Lesson 13: Kindergarten Is Not Over

When we are young we get used to plenty of rules. There are many things we are not allowed to do and even more restrictions to anything that even faintly sounds like fun. After getting out of school and in the working life it does not get any better. In reality there might perceive to be even more rules, principals and restrictions than ever before.

Freedom is something that goes hand in hand with responsibility. You have the liberty do things but you are also responsible of the consequences for the better or worse. How can we learn without extending and testing our limits? Being a grown-up should mean that you are in a full control of your life. You decide and act like an ass or a responsible person but it’s all up to you, right?

Become an entrepreneur and you soon realise that there are regulations and restrictions on pretty much anything and everything you do. Adults are not allowed to mutually agree upon the terms of their voluntary interaction—they are not considered competent enough to be in charge of their own lives. It does not matter whether we talk about building a house, renting an apartment or some equipment, hiring a person to do something for you, or even buying simple goods from your local shop. Did I mention there are even rules how and when you can walk and penalties for non-compliance?
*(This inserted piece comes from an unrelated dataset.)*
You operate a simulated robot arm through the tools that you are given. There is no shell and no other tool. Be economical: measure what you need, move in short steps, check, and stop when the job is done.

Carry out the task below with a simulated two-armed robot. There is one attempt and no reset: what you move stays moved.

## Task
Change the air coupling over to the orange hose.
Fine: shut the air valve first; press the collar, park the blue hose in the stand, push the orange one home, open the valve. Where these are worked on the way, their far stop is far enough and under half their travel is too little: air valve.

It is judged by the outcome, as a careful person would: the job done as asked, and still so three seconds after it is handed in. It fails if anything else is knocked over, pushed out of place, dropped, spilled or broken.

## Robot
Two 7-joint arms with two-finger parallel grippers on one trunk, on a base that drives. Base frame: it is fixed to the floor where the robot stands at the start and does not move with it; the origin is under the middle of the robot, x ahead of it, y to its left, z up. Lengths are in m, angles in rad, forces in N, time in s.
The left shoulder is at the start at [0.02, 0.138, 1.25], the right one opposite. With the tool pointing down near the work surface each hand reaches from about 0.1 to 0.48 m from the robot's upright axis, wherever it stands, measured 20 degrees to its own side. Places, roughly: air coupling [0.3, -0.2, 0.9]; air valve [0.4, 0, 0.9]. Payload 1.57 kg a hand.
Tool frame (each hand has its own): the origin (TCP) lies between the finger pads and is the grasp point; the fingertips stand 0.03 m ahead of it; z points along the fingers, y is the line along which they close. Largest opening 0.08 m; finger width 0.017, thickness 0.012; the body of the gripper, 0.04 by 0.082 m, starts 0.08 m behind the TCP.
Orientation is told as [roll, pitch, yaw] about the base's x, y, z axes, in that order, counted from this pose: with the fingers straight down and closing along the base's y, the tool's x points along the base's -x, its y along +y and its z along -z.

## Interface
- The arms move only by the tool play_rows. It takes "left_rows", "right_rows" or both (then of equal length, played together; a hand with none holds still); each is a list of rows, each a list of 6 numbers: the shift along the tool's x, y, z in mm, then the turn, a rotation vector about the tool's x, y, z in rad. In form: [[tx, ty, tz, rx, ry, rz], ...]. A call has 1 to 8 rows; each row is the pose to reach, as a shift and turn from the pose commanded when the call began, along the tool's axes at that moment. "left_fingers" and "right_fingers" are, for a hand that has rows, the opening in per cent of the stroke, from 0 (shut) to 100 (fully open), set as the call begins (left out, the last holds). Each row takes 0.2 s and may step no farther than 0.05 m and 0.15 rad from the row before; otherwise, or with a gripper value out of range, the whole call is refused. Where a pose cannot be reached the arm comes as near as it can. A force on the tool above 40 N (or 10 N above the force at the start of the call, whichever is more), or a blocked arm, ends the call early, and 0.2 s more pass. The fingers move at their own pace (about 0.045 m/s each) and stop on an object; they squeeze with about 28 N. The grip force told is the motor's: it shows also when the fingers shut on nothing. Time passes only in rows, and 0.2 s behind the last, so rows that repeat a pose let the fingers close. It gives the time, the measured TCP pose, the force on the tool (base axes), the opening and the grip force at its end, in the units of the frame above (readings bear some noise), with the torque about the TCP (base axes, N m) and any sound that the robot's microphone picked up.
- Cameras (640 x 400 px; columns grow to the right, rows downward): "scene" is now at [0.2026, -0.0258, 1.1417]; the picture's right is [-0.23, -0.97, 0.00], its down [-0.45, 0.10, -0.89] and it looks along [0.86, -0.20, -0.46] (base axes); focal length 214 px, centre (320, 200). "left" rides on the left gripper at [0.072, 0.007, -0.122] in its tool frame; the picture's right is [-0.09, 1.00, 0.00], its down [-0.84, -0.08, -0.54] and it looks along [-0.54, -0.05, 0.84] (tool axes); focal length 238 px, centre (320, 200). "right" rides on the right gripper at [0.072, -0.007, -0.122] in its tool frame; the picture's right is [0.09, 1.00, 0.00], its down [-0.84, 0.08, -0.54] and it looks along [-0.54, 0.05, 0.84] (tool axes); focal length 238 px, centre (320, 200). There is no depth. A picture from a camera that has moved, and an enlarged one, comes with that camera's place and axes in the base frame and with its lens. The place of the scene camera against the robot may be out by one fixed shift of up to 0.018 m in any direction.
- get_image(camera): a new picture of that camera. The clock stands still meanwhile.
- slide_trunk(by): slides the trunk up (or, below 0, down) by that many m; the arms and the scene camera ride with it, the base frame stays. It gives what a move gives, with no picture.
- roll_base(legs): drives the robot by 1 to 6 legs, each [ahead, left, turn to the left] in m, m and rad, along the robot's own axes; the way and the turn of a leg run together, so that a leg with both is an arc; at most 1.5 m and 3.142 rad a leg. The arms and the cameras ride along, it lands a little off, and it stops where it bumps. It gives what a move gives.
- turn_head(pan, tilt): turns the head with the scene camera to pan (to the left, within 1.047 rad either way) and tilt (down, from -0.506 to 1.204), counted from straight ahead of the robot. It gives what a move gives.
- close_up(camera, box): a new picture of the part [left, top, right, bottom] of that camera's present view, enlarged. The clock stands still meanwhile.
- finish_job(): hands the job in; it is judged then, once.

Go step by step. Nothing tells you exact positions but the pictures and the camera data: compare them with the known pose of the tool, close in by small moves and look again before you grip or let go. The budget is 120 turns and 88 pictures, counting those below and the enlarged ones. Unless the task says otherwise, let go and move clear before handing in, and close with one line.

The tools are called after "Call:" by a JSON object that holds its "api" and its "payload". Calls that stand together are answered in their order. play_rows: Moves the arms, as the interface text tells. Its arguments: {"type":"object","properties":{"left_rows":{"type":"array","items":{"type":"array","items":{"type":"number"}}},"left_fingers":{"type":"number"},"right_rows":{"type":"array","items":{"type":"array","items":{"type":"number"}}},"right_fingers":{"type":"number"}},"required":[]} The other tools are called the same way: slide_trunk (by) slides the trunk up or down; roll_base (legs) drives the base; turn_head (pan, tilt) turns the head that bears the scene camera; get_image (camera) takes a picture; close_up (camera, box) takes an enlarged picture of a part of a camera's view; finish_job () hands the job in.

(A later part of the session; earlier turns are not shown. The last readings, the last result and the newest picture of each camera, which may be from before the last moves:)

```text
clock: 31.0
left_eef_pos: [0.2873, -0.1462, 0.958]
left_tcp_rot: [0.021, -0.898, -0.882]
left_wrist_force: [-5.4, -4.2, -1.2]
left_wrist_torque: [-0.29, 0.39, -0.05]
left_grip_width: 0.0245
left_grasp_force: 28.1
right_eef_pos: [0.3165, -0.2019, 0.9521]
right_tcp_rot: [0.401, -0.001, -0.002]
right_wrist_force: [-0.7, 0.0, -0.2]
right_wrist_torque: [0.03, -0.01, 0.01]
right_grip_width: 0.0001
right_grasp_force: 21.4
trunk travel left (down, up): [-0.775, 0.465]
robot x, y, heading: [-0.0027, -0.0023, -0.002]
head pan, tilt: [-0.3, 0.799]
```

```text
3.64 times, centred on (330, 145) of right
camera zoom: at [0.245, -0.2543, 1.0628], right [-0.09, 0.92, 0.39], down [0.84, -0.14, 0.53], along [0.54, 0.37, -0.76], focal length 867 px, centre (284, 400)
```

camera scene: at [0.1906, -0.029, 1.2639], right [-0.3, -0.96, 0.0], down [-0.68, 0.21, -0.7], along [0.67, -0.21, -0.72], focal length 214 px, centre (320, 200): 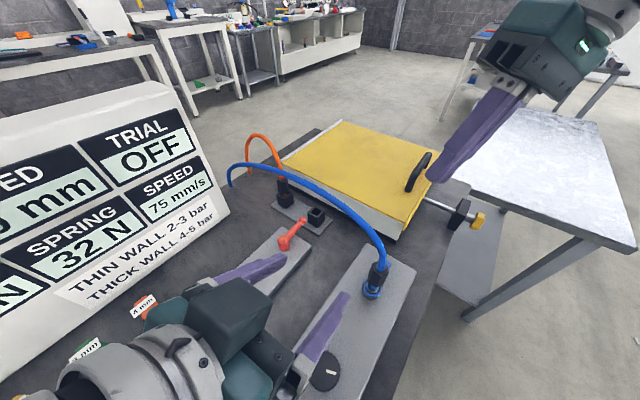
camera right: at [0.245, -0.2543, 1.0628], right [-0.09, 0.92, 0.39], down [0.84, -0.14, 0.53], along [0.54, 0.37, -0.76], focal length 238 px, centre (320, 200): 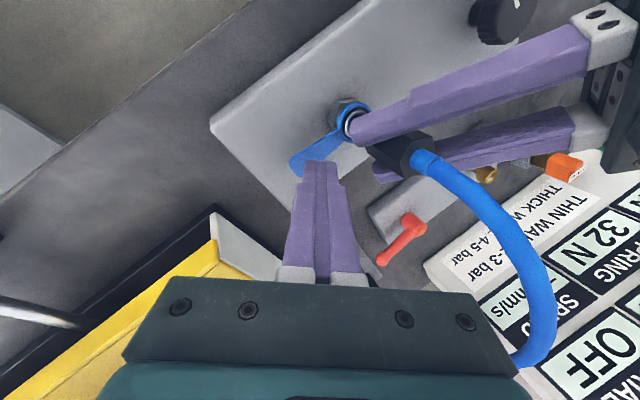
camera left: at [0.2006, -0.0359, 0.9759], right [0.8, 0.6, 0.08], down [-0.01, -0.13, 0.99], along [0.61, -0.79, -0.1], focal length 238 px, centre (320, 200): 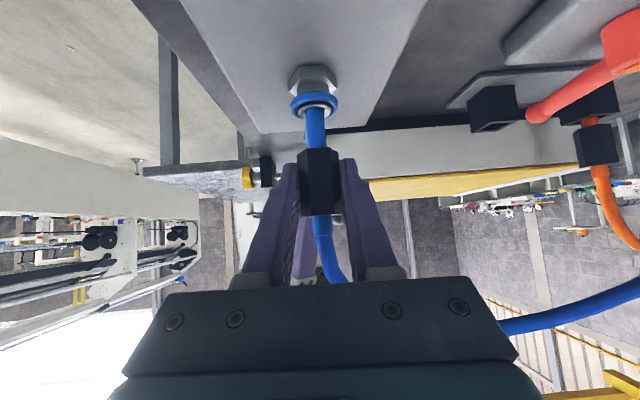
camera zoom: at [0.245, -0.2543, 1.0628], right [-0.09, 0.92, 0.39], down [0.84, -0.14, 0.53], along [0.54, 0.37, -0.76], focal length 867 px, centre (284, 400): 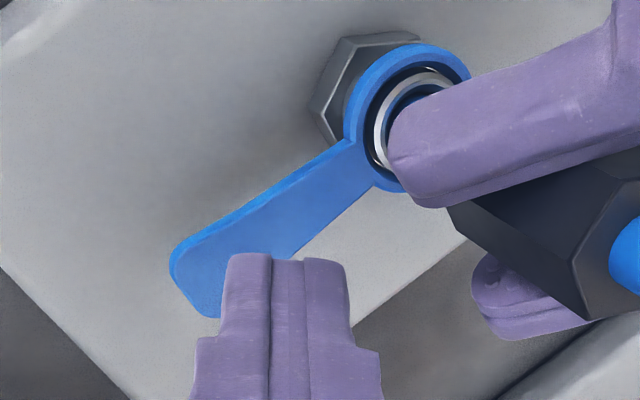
Freedom means that you have the right to accept something but more importantly the right to decline from something. The latter part causes a lot of trouble for entrepreneurs. They are not simply allowed to carry out their trade without being pushed around continuously by various rules and regulations, penalties and compliancy issues. Large companies have it easier since they have the adequate resources and specialist to handle all the burdens of the public authorities. Small companies do not have the capital and manpower to deal with all the requirements without compromising their primary line of business: earning their living.

The entrepreneur must become the master of all trades without turning into a jack-of-all-trades. The challenge is not so much of how to be a productive member of the society but an obedient puppet that is not completely tangled up to the master puppeteer’s strings that tend to be pulled in random and often in self-contradictory order.